The standard approach is to continue with the "variation of the constants". But in a script, I found that the matrix $e^{Ax}$ has something to do with the special solution of the inhomogenous equation.

What is the meaning of $e^{Ax}$ ?

For example, let $$A=\pmatrix{2&-1\\-1&2}$$ , $$b=\pmatrix{-e^{3x}\\e^{3x}}$$

What is $e^{Ax}$ and a special solution of $$y'=Ay+b$$ ?

Answer 1

It is the matrix exponential: $$ e^{Ax}=\sum_{n=0}^\infty\frac{x^n}{n!}\,A^n. $$ It is a fundamental solution of the homogeneous equation $y'=A\,y$, and is the unique one equal to the identity matrix when $x=0$. The unique solution such that $y(0)=y_0$ is $y(x)=e^{Ax}y_0$.

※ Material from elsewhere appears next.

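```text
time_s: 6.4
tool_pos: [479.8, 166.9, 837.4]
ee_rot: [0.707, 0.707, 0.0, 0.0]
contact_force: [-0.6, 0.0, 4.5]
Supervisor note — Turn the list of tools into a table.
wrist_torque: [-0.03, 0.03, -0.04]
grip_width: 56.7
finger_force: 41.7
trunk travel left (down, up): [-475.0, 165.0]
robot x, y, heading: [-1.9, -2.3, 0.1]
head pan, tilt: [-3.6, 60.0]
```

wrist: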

The method of variation of constants looks for a particular solution of the complete equation of the form $e^{Ax}C(c)$, where $C(x)=(C_1(x),\dots,C_n(x))$.

Answer 2

in your specific problem, it is easy to find the eigenvalues and eigenvectors of the coefficient matrix $\pmatrix{2&-1\\-1&2}.$ the eigenvalues are $3$ and $1$ the corresponding orthonormal eigenvectors are first and second columns of the matrix $V = \pmatrix{1/\sqrt 2& 1/\sqrt 2\\-1/\sqrt 2& 1/\sqrt 2}.$ we have $$A = V \pmatrix{3&0\\0&1}V^T, \, e^{Ax} = V \pmatrix{e^{3x}&0\\0&e^x}V^T = \frac{1}{2}\pmatrix{e^{x} + e^{3x}& e^x - e^{3x}\\ e^x - e^{3x}&e^{x} + e^{3x}}$$

a particular solution of the nonhomogeneous problem $\frac{dy}{dx} = Ay + b$ is $$y_p = \int_0^x e^{A(x-\xi)}e^{3\xi}\pmatrix{-1\\1}\, d\xi=\int_0^x e^{3\xi} \pmatrix{0\\e^{3(x-\xi)}}\, d\xi = e^{3x}\pmatrix{0\\x}.$$

the general solution is $$y = e^{Ax}y(0) + y_p. $$

Answer 3

There are several ways to solve this problem. One way consists in applying the Laplace transform to the differential equation so that: \begin{equation} L\{y'(x)\}=A L\{y(x)\}+L\{b(x)\} \end{equation} By writing $L\{y(x)\}=Y(s)$ and $L\{b(x)\}=B(s)$ the equation above reduces to: \begin{equation} s Y(s)-y(0)= A Y(s) + B(s) \end{equation} Then \begin{equation} Y(s) (I s -A) = I y(0) + B(s) \end{equation} And \begin{equation} Y(s) = y(0) (s I-A)^{-1} + B(s) (s I-A)^{-1} \end{equation} And finally we go back in the x domain by applying the inverse Laplace transform \begin{equation} y(x) = y(0) L^{-1}\{(s I-A)^{-1}\} + b(x) \star L^{-1}\{ (s I-A)^{-1}\} \end{equation} So that when comparing the above relation to the solution of the differential equation \begin{equation} y(x) = y(0) e^{A x}+\int_0^x e^{A(x-\psi)} b(\psi) d\psi \end{equation} we can conclude that
\begin{equation} e^{A x} = L^{-1}\{(s I-A)^{-1}\} \end{equation}